_Task brief_
Lines before the one containing "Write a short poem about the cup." are excluded. Repeat that line and every line after it, exactly.

_Data segment_
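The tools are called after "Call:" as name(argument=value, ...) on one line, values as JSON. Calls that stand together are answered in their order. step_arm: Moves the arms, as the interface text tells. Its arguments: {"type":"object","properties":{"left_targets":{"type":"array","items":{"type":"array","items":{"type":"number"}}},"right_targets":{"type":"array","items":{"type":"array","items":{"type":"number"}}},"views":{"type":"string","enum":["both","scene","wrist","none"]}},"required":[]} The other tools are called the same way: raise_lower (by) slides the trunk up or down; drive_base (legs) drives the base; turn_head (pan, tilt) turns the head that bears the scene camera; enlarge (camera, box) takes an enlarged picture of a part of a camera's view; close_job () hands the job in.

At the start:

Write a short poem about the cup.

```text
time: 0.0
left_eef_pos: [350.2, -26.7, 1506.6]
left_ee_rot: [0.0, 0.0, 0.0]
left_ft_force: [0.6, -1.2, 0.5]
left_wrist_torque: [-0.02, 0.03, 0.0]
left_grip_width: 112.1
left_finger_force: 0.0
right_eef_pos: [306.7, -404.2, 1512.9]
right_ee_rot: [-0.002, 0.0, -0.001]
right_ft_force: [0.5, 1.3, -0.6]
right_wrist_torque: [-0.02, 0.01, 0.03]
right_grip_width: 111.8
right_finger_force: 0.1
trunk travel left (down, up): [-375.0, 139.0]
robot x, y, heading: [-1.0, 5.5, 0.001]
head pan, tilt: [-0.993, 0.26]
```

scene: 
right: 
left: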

_Exercise answer_
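Write a short poem about the cup.

```text
time: 0.0
left_eef_pos: [350.2, -26.7, 1506.6]
left_ee_rot: [0.0, 0.0, 0.0]
left_ft_force: [0.6, -1.2, 0.5]
left_wrist_torque: [-0.02, 0.03, 0.0]
left_grip_width: 112.1
left_finger_force: 0.0
right_eef_pos: [306.7, -404.2, 1512.9]
right_ee_rot: [-0.002, 0.0, -0.001]
right_ft_force: [0.5, 1.3, -0.6]
right_wrist_torque: [-0.02, 0.01, 0.03]
right_grip_width: 111.8
right_finger_force: 0.1
trunk travel left (down, up): [-375.0, 139.0]
robot x, y, heading: [-1.0, 5.5, 0.001]
head pan, tilt: [-0.993, 0.26]
```

scene: 
right: 
left: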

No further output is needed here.